Foreign key constraints aid developers in enforcing referential integrity.As you can see at callout D in Listing 2, a foreign key constraint enforces referential integrity on the Account.account_type_id column. This constraint ensures that all values in the child column have a single corresponding value in the parent column.
Several options exist for enforcing domain integrity. Column-level check constraints enforce domain integrity by limiting a column's value to a certain range. For example, the account_opening_balance_ck constraint on the Account table at callout B enforces that the opening_balance is always greater than or equal to zero. Likewise, combining a User Defined Type (UDT) with check constraints limits any column defined by the UDT to the given domain of values. In addition, you can use foreign key constraints to enforce domain integrity by limiting a column to the defined set of values in the parent table.
Choosing between a check constraint and a foreign key constraint to enforce domain integrity can be tough.

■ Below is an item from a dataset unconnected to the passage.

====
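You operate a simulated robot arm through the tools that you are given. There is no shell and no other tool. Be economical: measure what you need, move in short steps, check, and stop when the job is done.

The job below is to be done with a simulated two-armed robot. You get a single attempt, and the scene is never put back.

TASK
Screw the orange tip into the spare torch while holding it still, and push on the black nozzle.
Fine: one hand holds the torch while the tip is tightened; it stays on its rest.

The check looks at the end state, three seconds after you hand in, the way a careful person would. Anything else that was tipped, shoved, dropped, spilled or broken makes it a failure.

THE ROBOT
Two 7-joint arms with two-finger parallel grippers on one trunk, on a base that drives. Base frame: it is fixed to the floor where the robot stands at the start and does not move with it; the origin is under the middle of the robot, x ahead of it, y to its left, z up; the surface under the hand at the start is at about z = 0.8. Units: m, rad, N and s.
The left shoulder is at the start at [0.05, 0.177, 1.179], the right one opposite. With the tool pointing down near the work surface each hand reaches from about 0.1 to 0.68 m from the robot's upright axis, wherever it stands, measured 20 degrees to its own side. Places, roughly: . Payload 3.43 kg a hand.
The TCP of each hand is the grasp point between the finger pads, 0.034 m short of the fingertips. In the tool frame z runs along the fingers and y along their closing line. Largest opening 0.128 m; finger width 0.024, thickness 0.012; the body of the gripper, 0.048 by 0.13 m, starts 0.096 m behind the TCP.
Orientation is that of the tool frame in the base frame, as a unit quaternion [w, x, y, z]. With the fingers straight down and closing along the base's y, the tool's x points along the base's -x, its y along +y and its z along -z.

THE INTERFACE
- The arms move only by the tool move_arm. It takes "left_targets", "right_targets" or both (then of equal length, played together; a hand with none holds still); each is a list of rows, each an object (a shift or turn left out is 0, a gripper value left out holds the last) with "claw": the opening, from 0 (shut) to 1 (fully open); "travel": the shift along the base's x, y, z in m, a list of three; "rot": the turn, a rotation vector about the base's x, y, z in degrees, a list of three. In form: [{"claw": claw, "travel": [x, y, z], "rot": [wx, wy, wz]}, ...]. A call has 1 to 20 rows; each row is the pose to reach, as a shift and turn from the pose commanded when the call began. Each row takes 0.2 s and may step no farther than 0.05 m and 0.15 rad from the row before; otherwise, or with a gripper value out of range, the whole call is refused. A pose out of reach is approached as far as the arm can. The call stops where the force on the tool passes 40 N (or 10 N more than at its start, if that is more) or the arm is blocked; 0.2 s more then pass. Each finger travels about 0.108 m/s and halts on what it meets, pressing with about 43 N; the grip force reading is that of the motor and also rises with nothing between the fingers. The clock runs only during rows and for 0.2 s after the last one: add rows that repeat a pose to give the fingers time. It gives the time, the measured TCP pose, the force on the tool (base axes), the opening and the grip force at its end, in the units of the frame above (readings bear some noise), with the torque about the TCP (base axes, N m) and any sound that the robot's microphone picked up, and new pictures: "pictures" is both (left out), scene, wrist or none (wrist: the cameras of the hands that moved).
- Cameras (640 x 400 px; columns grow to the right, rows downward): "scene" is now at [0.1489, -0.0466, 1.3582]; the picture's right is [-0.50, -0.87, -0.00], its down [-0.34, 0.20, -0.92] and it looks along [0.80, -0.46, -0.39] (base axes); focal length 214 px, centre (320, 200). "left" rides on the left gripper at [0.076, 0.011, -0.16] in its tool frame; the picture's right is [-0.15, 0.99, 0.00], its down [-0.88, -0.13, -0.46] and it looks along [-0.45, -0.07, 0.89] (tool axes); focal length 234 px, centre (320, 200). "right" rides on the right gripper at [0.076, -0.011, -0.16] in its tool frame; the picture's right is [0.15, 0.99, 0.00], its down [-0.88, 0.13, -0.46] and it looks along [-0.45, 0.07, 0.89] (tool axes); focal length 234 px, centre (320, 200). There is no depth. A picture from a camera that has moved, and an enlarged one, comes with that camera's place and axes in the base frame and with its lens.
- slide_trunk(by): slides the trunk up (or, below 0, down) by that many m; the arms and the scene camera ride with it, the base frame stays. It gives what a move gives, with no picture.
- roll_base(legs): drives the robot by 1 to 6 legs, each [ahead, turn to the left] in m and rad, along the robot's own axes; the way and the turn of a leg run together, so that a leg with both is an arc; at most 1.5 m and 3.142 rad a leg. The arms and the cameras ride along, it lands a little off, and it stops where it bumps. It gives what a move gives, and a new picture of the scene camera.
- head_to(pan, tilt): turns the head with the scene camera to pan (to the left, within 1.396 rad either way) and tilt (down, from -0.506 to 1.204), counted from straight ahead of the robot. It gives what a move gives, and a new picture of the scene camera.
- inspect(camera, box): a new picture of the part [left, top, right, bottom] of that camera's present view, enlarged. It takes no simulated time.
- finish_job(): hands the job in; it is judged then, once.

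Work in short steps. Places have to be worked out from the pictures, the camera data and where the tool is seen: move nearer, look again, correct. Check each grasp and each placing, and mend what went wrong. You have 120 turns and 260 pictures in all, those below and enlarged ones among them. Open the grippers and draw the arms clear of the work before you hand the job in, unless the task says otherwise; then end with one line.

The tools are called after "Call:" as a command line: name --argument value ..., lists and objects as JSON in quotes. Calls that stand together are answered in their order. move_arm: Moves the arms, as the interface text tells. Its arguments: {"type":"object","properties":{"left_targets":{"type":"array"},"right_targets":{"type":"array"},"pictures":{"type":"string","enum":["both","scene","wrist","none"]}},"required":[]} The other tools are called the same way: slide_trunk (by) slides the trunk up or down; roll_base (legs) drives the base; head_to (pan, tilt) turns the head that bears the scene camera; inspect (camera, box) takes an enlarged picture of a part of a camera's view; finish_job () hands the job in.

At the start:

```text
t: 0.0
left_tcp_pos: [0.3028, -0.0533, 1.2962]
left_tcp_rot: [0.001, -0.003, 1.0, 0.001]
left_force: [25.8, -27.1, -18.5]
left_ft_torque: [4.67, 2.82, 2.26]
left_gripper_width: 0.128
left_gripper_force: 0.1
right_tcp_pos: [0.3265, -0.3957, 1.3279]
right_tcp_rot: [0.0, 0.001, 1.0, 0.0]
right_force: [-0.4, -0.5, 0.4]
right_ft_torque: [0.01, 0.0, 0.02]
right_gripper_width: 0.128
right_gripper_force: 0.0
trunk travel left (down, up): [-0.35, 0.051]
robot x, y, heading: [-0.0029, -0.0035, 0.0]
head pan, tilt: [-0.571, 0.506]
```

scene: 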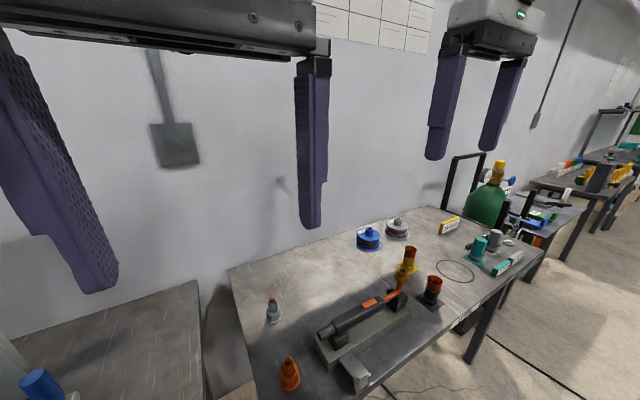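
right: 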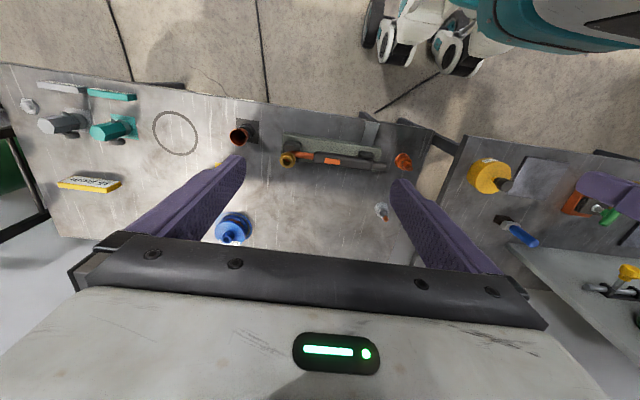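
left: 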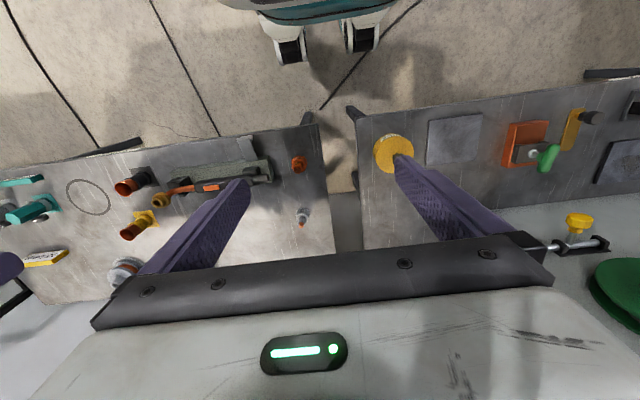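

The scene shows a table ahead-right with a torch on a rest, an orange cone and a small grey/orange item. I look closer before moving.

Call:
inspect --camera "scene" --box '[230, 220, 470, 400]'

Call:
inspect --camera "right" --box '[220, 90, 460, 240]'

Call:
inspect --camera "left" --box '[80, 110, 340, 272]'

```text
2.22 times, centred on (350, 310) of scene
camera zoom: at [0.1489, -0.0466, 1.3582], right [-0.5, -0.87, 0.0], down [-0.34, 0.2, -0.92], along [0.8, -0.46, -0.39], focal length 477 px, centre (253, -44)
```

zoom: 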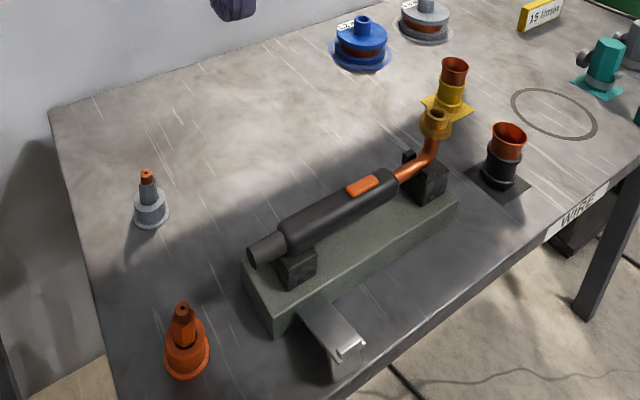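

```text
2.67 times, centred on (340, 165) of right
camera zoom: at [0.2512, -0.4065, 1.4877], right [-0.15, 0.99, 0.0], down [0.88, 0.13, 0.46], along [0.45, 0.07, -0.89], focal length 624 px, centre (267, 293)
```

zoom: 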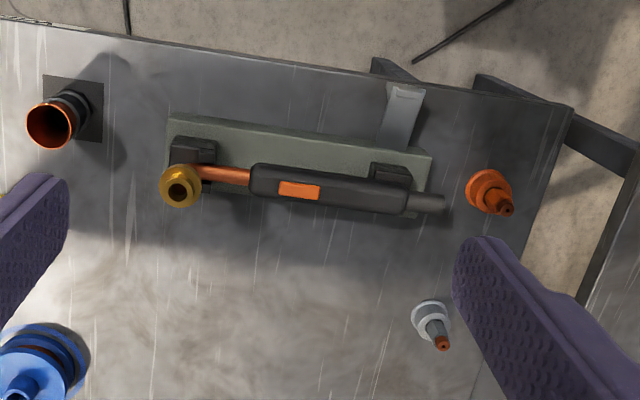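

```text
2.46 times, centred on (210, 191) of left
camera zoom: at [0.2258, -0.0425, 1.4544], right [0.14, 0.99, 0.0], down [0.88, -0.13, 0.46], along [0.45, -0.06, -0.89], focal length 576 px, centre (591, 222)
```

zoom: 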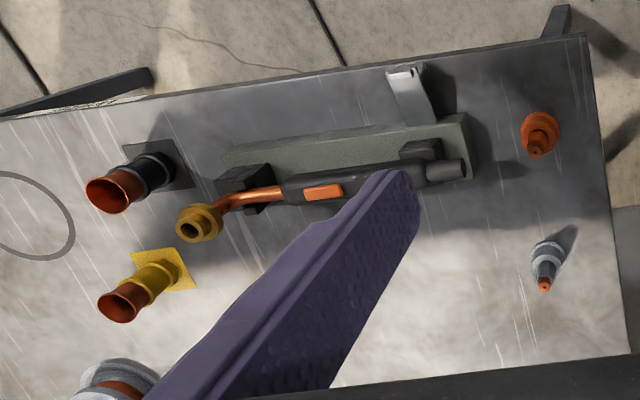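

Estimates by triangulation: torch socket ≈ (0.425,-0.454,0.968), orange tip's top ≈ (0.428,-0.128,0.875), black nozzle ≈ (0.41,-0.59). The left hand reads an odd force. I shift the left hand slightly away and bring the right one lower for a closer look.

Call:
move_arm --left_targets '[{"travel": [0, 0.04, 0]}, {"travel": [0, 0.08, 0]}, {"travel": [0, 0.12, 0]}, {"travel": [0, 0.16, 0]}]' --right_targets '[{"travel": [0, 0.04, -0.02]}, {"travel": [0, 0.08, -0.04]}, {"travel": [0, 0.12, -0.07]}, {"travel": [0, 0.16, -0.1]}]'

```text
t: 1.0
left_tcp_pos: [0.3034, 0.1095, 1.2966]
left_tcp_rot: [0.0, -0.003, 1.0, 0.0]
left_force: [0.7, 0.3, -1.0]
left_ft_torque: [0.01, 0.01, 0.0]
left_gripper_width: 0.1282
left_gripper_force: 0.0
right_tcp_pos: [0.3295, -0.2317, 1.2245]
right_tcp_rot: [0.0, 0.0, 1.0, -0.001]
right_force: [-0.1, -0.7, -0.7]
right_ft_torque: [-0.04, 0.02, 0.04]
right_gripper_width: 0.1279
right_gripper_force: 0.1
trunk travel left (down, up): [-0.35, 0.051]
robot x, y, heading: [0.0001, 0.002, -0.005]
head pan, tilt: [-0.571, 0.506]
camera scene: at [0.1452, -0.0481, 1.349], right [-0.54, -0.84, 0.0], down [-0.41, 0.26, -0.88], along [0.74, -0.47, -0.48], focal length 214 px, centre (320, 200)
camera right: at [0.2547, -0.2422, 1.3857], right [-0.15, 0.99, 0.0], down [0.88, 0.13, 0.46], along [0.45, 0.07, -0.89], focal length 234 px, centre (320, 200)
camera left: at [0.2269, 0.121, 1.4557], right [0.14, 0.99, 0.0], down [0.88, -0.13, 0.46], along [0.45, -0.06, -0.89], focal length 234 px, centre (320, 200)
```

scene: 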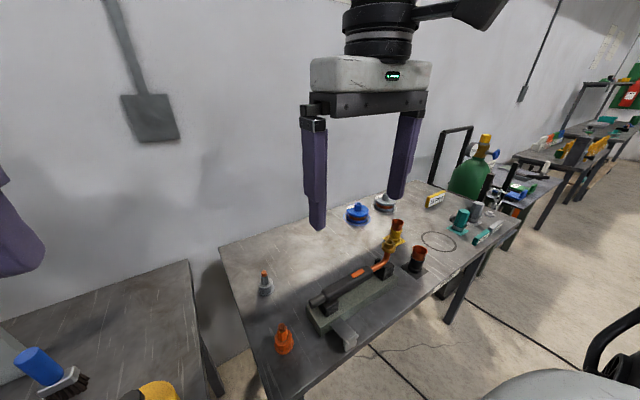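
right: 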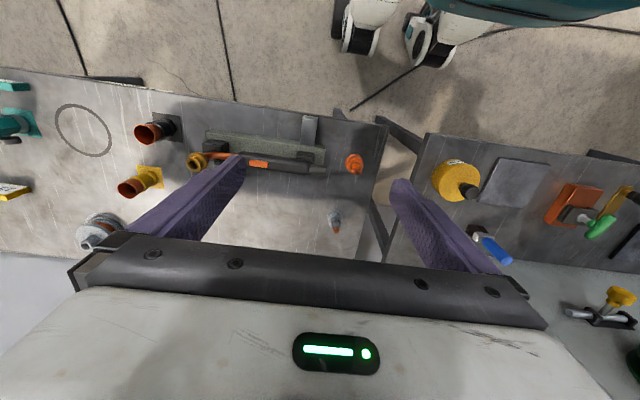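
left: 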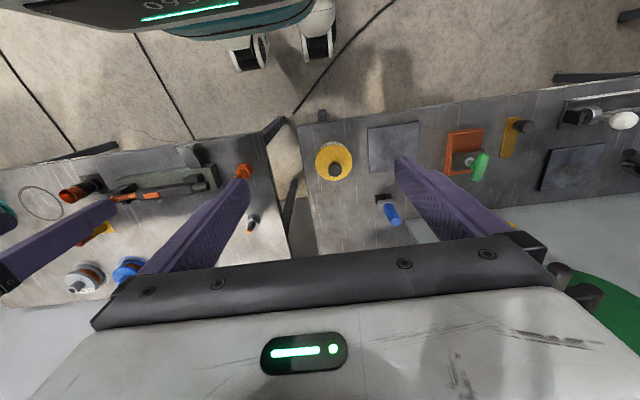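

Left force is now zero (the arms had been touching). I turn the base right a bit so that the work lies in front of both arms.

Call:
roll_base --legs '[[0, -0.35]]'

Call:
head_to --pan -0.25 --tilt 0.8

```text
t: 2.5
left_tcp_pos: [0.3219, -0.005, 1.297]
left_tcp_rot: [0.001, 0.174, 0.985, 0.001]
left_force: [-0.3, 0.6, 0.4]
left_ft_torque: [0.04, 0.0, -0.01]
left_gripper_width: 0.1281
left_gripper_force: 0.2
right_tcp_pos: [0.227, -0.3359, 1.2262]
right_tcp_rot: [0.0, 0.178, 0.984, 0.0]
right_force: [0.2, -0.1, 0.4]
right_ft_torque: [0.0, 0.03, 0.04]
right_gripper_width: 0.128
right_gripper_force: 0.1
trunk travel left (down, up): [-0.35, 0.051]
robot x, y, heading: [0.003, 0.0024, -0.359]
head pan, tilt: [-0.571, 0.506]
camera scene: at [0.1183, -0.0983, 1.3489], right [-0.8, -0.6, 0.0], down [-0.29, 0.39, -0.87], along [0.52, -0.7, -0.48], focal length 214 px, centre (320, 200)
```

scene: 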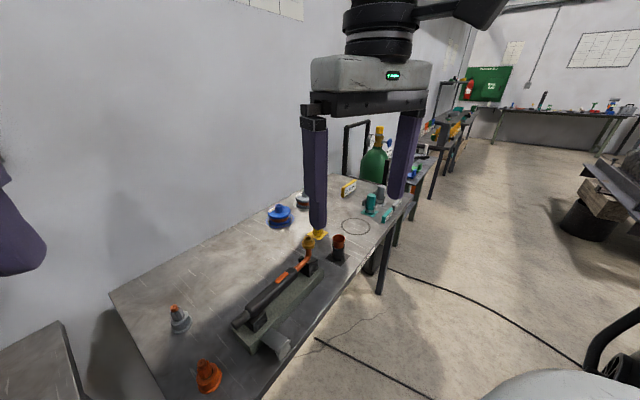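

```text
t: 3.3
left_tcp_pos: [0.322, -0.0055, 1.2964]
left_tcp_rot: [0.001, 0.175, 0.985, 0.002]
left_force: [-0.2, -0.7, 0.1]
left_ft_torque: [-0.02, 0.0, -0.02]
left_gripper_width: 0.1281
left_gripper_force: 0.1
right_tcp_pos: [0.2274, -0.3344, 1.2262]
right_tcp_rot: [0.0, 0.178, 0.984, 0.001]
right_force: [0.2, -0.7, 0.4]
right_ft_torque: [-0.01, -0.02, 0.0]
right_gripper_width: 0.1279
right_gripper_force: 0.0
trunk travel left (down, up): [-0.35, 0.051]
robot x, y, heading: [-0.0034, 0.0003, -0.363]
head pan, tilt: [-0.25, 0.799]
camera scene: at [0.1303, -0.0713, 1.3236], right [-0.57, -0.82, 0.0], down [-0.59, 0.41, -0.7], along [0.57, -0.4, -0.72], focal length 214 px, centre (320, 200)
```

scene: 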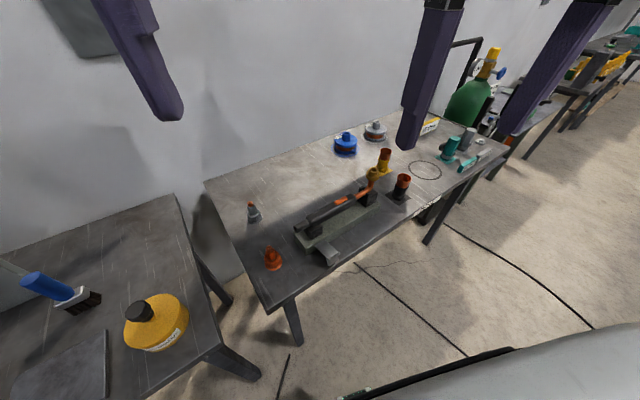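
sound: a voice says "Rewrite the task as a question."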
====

Although both move you closer to smart data validation, both impose performance and maintenance overhead related to their implementations. Carefully weigh which might be best for your particular situation. As a general rule of thumb, use a check constraint when the number of values is small and static, and use foreign key constraints through referential integrity when the number of values is larger and the values tend to be dynamic.
Within the realm of smart data validation, triggers can offer a means of enforcing business integrity (the idea of enforcing complex rules across rows and tables) and any of the other three integrity types already discussed. Although poorly written triggers are often at the heart of many performance problems, triggers can be a good tool for validating data. Just use them with care.
Normalization
In considering the data model's effects on smart data validation, we can't overlook the role of normalization—or more accurately, the affect of an incorrect normalization level on maintaining data integrity. For insight into this idea, we again look to Michelle Poolet for advice. Poolet's article "WhyYou Need Data Normalization" (March 1999, InstantDoc ID 4887) explains four goals of normalization, two of which relate directly to our concept of smart data validation.The concepts Poolet covers include "... minimizing the amount of duplicate data stored in a database" and "organizing the data such that, when you modify it, you make the change only in one place."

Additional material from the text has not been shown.